I had a Shakespeare prof who talked about how Big Willy's plays took way too long to run their course in the modern era. Supposedly back at the dawn of the 1600s they went off inside of two hours. They can run four hours these days.
His point was that the plays were more accessible in two-hour form.
I tend to think the same applies to baseball. There's no reason for a nine-inning game with less than 10 total runs to exceed 150 minutes. If they make a few rules to cut down on the dead spots and keep the game moving, that's more than fine by me.

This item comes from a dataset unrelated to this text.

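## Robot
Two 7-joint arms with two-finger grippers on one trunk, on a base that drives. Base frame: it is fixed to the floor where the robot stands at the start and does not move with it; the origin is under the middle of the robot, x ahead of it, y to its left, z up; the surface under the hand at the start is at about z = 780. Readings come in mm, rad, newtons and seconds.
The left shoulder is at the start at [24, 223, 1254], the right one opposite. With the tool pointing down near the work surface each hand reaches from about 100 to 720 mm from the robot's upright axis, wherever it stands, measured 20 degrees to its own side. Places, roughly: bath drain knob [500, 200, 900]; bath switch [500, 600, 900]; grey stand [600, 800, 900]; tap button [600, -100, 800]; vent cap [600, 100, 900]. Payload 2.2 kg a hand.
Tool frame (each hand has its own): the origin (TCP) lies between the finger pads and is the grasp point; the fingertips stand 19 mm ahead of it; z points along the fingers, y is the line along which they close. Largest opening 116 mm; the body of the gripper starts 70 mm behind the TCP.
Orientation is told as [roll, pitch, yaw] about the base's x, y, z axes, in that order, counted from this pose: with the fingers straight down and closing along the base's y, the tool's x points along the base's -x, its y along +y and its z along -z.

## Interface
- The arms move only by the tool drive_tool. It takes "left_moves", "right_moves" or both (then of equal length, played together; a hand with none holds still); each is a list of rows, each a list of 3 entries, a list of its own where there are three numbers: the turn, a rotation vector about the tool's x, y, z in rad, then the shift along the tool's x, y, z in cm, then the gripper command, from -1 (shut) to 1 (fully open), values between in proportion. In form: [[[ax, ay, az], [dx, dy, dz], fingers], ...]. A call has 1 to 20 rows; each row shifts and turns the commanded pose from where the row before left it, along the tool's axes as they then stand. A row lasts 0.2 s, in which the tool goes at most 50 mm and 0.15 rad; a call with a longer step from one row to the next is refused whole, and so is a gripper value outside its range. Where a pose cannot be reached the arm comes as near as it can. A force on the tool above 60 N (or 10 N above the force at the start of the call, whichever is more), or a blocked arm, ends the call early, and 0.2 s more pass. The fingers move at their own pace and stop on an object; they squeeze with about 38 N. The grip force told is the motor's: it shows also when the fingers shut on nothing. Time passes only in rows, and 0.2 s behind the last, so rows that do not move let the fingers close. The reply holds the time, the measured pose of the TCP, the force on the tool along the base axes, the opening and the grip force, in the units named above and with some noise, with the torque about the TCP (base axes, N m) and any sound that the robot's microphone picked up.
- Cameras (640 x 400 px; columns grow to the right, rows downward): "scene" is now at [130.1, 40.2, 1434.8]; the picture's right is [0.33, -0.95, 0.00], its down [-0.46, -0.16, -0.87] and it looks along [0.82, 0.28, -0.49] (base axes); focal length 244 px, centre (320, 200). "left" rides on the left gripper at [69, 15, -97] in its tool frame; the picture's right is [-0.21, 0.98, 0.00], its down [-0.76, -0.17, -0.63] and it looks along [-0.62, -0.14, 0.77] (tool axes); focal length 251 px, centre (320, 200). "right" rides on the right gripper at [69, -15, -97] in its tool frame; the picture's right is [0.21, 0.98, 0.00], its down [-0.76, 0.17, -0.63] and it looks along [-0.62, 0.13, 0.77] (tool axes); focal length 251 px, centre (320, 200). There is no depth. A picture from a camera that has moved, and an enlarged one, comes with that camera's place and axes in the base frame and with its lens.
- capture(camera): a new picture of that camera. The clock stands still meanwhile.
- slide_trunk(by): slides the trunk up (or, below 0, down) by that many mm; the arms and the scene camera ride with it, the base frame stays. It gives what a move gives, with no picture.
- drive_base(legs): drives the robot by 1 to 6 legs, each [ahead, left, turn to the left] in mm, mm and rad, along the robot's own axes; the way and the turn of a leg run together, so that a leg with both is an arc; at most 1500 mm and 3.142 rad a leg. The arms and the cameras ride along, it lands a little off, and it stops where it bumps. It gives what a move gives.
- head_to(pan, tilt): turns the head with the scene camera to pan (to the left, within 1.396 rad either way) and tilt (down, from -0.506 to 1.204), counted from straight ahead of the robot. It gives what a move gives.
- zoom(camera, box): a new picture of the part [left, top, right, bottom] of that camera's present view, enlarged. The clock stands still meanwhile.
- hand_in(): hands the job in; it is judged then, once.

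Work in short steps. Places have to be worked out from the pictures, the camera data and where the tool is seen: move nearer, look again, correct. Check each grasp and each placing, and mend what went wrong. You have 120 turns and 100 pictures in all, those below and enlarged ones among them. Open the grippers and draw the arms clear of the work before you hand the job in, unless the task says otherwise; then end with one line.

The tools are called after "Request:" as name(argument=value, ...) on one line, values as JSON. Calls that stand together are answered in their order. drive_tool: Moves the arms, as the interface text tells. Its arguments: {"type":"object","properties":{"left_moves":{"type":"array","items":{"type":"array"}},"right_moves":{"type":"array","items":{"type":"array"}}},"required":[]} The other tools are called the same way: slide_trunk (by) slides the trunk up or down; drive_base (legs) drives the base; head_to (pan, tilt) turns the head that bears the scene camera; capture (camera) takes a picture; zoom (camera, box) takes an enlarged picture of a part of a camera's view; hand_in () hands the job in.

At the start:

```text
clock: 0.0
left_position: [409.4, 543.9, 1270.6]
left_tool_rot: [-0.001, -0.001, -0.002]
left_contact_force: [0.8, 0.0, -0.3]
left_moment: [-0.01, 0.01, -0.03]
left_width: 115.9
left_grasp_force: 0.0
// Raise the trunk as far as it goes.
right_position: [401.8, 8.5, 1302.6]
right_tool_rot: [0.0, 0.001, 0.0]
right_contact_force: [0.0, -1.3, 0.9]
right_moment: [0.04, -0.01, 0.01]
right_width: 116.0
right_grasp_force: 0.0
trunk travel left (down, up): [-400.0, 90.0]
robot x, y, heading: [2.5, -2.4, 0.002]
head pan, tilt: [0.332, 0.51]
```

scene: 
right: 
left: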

I'm a fan of keeping hitters inside the box. I also think teams should be allowed only one mid-inning pitching change per game. Forget about the James run-allowed loophole. IMO you'd see a far sturdier type of reliever if that were the rule, not to mention that it would add strategy and excitement to the mix. Does the manager use his lifeline now or should he wait? Is this reliever about to blow what once seemed like an easy win?
Maybe you let a replacement come in after four runs or so cross the plate, but otherwise get out on the mound and play baseball.
James called the '80s the most exciting baseball ever played.
I think the heyday probably stretched from 1975-1993, though I'm probably a little generous in including the late '70s. Those years were spent with a few dominant teams ruling the roost, though they set the template for punch and run baseball.